(Task goal)
Restate each of the lines below word for word and drop every picture. Give them as a JSON list of strings, one for each line, with blank lines left out.

++++ Information supplied ++++

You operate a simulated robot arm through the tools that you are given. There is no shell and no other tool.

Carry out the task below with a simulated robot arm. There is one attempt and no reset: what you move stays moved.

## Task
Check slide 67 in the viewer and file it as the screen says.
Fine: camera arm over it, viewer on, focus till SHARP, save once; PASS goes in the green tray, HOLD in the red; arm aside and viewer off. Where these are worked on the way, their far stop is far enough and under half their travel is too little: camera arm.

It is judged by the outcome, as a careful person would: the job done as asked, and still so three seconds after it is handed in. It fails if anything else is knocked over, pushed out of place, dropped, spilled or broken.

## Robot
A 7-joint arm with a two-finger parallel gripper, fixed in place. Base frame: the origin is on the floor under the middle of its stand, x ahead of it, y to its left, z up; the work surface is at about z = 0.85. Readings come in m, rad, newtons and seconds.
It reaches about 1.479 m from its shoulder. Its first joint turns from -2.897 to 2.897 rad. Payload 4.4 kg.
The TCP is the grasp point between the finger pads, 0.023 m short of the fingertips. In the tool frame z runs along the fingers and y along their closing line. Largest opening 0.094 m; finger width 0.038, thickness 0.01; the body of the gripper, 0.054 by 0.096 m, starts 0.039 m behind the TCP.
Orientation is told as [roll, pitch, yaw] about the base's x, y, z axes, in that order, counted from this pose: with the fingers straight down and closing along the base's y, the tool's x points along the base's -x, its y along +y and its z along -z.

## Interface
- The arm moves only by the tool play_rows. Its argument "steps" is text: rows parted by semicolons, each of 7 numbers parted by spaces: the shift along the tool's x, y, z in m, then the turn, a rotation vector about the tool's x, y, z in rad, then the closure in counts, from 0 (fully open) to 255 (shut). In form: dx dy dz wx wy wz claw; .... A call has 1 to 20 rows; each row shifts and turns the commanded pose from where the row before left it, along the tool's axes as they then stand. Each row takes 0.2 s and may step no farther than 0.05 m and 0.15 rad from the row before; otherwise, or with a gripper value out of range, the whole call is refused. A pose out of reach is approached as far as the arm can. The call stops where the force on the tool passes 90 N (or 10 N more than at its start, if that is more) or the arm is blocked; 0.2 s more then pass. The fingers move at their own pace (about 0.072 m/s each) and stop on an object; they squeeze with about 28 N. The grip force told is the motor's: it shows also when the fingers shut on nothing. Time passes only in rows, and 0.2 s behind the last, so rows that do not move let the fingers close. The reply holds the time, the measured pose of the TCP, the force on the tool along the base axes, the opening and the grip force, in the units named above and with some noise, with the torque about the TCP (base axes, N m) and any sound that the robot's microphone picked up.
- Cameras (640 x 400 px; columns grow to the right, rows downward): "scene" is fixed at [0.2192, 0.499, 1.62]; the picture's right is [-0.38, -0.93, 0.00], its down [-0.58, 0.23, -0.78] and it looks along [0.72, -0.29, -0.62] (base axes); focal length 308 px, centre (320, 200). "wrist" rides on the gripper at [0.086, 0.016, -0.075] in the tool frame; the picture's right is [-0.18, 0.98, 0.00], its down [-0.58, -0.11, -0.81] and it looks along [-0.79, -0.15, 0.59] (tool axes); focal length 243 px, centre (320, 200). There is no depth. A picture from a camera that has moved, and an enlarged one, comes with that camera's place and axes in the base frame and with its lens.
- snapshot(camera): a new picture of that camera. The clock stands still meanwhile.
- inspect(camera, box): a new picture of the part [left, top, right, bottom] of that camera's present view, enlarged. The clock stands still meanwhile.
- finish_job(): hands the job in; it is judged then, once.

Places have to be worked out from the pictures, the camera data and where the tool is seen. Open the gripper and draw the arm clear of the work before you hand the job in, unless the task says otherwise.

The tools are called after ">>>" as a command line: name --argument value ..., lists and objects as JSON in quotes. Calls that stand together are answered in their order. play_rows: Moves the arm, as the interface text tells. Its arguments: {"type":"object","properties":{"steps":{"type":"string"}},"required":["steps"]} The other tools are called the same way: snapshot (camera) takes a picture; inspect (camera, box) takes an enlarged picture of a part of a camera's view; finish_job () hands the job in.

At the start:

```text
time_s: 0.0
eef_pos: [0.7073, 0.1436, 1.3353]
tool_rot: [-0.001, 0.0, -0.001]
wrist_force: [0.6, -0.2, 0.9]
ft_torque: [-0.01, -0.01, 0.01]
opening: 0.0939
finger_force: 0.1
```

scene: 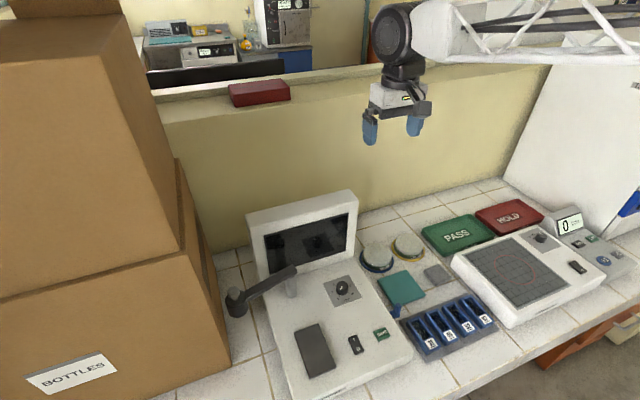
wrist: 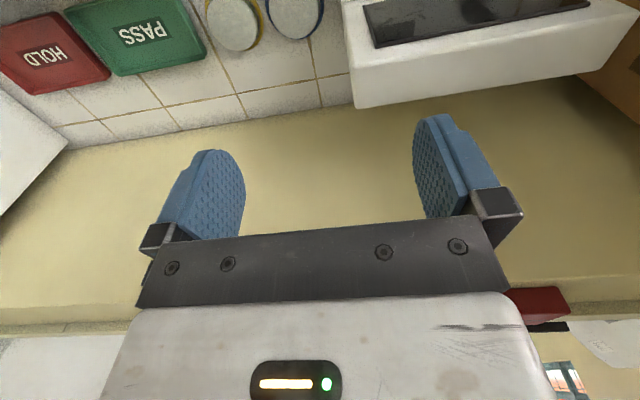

++++

(Answer for the task)
[
  "You operate a simulated robot arm through the tools that you are given. There is no shell and no other tool.",
  "Carry out the task below with a simulated robot arm. There is one attempt and no reset: what you move stays moved.",
  "## Task",
  "Check slide 67 in the viewer and file it as the screen says.",
  "Fine: camera arm over it, viewer on, focus till SHARP, save once; PASS goes in the green tray, HOLD in the red; arm aside and viewer off. Where these are worked on the way, their far stop is far enough and under half their travel is too little: camera arm.",
  "It is judged by the outcome, as a careful person would: the job done as asked, and still so three seconds after it is handed in. It fails if anything else is knocked over, pushed out of place, dropped, spilled or broken.",
  "## Robot",
  "A 7-joint arm with a two-finger parallel gripper, fixed in place. Base frame: the origin is on the floor under the middle of its stand, x ahead of it, y to its left, z up; the work surface is at about z = 0.85. Readings come in m, rad, newtons and seconds.",
  "It reaches about 1.479 m from its shoulder. Its first joint turns from -2.897 to 2.897 rad. Payload 4.4 kg.",
  "The TCP is the grasp point between the finger pads, 0.023 m short of the fingertips. In the tool frame z runs along the fingers and y along their closing line. Largest opening 0.094 m; finger width 0.038, thickness 0.01; the body of the gripper, 0.054 by 0.096 m, starts 0.039 m behind the TCP.",
  "Orientation is told as [roll, pitch, yaw] about the base's x, y, z axes, in that order, counted from this pose: with the fingers straight down and closing along the base's y, the tool's x points along the base's -x, its y along +y and its z along -z.",
  "## Interface",
  "- The arm moves only by the tool play_rows. Its argument \"steps\" is text: rows parted by semicolons, each of 7 numbers parted by spaces: the shift along the tool's x, y, z in m, then the turn, a rotation vector about the tool's x, y, z in rad, then the closure in counts, from 0 (fully open) to 255 (shut). In form: dx dy dz wx wy wz claw; .... A call has 1 to 20 rows; each row shifts and turns the commanded pose from where the row before left it, along the tool's axes as they then stand. Each row takes 0.2 s and may step no farther than 0.05 m and 0.15 rad from the row before; otherwise, or with a gripper value out of range, the whole call is refused. A pose out of reach is approached as far as the arm can. The call stops where the force on the tool passes 90 N (or 10 N more than at its start, if that is more) or the arm is blocked; 0.2 s more then pass. The fingers move at their own pace (about 0.072 m/s each) and stop on an object; they squeeze with about 28 N. The grip force told is the motor's: it shows also when the fingers shut on nothing. Time passes only in rows, and 0.2 s behind the last, so rows that do not move let the fingers close. The reply holds the time, the measured pose of the TCP, the force on the tool along the base axes, the opening and the grip force, in the units named above and with some noise, with the torque about the TCP (base axes, N m) and any sound that the robot's microphone picked up.",
  "- Cameras (640 x 400 px; columns grow to the right, rows downward): \"scene\" is fixed at [0.2192, 0.499, 1.62]; the picture's right is [-0.38, -0.93, 0.00], its down [-0.58, 0.23, -0.78] and it looks along [0.72, -0.29, -0.62] (base axes); focal length 308 px, centre (320, 200). \"wrist\" rides on the gripper at [0.086, 0.016, -0.075] in the tool frame; the picture's right is [-0.18, 0.98, 0.00], its down [-0.58, -0.11, -0.81] and it looks along [-0.79, -0.15, 0.59] (tool axes); focal length 243 px, centre (320, 200). There is no depth. A picture from a camera that has moved, and an enlarged one, comes with that camera's place and axes in the base frame and with its lens.",
  "- snapshot(camera): a new picture of that camera. The clock stands still meanwhile.",
  "- inspect(camera, box): a new picture of the part [left, top, right, bottom] of that camera's present view, enlarged. The clock stands still meanwhile.",
  "- finish_job(): hands the job in; it is judged then, once.",
  "Places have to be worked out from the pictures, the camera data and where the tool is seen. Open the gripper and draw the arm clear of the work before you hand the job in, unless the task says otherwise.",
  "The tools are called after \">>>\" as a command line: name --argument value ..., lists and objects as JSON in quotes. Calls that stand together are answered in their order. play_rows: Moves the arm, as the interface text tells. Its arguments: {\"type\":\"object\",\"properties\":{\"steps\":{\"type\":\"string\"}},\"required\":[\"steps\"]} The other tools are called the same way: snapshot (camera) takes a picture; inspect (camera, box) takes an enlarged picture of a part of a camera's view; finish_job () hands the job in.",
  "At the start:",
  "```text",
  "time_s: 0.0",
  "eef_pos: [0.7073, 0.1436, 1.3353]",
  "tool_rot: [-0.001, 0.0, -0.001]",
  "wrist_force: [0.6, -0.2, 0.9]",
  "ft_torque: [-0.01, -0.01, 0.01]",
  "opening: 0.0939",
  "finger_force: 0.1",
  "```",
  "scene: ",
  "wrist: "
]